Der große Hype um Web3 entstand erst Ende 2021 aufgrund der Verwendung des Begriffs im Zusammenhang mit großen Investitionen in neue, zukunftsweisende Technologien und dem Enthusiasmus um die neu entstandenen Blockchains und Tokens. Die Konzepte zum Web3 beschäftigen sich hauptsächlich damit, wer das Internet der Zukunft besitzt und verwaltet. Geprägt ist die Idee von der Eliminierung der großen Intermediären und der Demokratisierung des Internets. Das Web3 verspricht damit nicht weniger, als das existierende World Wide Web von Grund auf zu revolutionieren. Die zentrale technologische Grundlage ist die Blockchain und die damit mögliche Token-Ökonomie.

Gavin Wood, Mitbegründer von Ethereum, prägte 2014 den Begriff Web3 als Sammelbegriff für bestehende und sich gerade entwickelnde Web-Technologien, welche zu der neuen dezentralen Generation des Internets führen sollen. Wood glaubt, dass dezentralisierte Technologien die einzige Hoffnung sind, die liberale Demokratie zu erhalten, weil die Hoheit über Daten und Inhalte im Internet nicht länger bei nur sehr wenigen „Big Tech“ Unternehmen liegt.

Im Gegensatz dazu wird unter Web 3.0 das sog. Semantische Web verstanden. In diesem machen neue Standards zur Veröffentlichung und Nutzung maschinenlesbarer Daten diese zwischen einzelnen Websites noch einfacher austauschbar und für automatische Prozesse besser verwertbar. Das Web 3.0 fokussiert sich also auf Synergien zwischen bislang getrennten Diensten und mehr Convenience für den User.

Entwicklung des Web

Der allgemeine Wunsch nach dieser neuen Ausrichtung des Internets erklärt sich, wenn die bisherigen Erscheinungsformen des World Wide Web und seine jüngsten Entwicklungen betrachtet werden.
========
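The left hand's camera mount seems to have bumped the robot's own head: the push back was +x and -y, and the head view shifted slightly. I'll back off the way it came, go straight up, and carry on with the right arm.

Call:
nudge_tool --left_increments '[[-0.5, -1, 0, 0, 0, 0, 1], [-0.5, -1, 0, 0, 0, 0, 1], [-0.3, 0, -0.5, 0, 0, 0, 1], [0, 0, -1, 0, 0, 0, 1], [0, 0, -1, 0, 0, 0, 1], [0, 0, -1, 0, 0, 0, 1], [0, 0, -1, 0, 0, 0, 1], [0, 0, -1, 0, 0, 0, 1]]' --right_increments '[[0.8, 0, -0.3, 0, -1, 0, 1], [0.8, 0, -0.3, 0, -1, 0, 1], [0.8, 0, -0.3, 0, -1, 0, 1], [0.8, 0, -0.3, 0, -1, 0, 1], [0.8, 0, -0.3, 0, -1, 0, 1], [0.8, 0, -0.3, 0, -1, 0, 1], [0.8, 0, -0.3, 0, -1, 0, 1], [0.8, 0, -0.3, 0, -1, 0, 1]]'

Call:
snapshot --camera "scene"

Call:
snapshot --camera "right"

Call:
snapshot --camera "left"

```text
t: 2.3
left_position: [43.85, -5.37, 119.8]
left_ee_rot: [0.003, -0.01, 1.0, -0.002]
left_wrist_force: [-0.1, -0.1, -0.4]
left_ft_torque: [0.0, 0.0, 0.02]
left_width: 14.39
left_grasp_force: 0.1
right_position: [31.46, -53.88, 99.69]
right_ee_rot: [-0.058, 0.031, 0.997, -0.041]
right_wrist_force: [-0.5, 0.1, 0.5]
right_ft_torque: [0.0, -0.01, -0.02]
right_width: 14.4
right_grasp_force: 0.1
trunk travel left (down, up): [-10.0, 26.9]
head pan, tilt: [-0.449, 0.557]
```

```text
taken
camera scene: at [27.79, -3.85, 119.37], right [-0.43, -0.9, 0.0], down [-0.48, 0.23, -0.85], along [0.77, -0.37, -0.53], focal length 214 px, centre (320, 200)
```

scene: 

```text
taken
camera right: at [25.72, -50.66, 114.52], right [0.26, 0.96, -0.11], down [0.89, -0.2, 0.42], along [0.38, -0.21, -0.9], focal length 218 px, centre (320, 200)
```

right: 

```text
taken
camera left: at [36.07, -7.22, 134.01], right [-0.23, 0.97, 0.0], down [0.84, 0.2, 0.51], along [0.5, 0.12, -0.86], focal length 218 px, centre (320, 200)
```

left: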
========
  • Nach seiner Erfindung 1989 am Schweizer CERN prägten zunächst statische Webseiten das Internet. Dieses „Web 1.0“ verfügte aufgrund der hohen technologischen Hürden zum Bereitstellen von Inhalten über nur wenige Content Creators, viele davon oft selbst Web-Entwickler.
  • Das änderte sich in der nächsten Evolutionsstufe ab Mitte der Nullerjahre erheblich. Das „Web 2.0“ mit seinen neuen Technologien wie HTML5, CSS3 und JavaScript Frameworks bot Nutzer*innen zahlreiche Möglichkeiten, eigene Inhalte einfach und komfortabel veröffentlichen zu können. Dies führte zu einem rasanten und nie dagewesenen Anstieg an unterschiedlichsten Inhalten in Form von Texten, Bildern und Videos, die von Nutzer*innen v.a. über die neu entstandenen Social-Media-Plattformen geteilt wurden.
  • Maßgeblich verstärkt hat diesen Trend ab 2007 die Einführung des Smartphones. Nutzer*innen hatten jetzt die Möglichkeit, das Web jederzeit und überall zu nutzen. Das einfache Erstellen und Teilen von Content prägen die Entwicklung des Webs und seine Dienste bis heute. Das Smartphone führte aber nicht nur zu einem neuen Verhalten der Anwender*innen, vielmehr lieferte es den Anbietern von Web-Inhalten und -Diensten eine völlig neue Art und Menge an Nutzerdaten.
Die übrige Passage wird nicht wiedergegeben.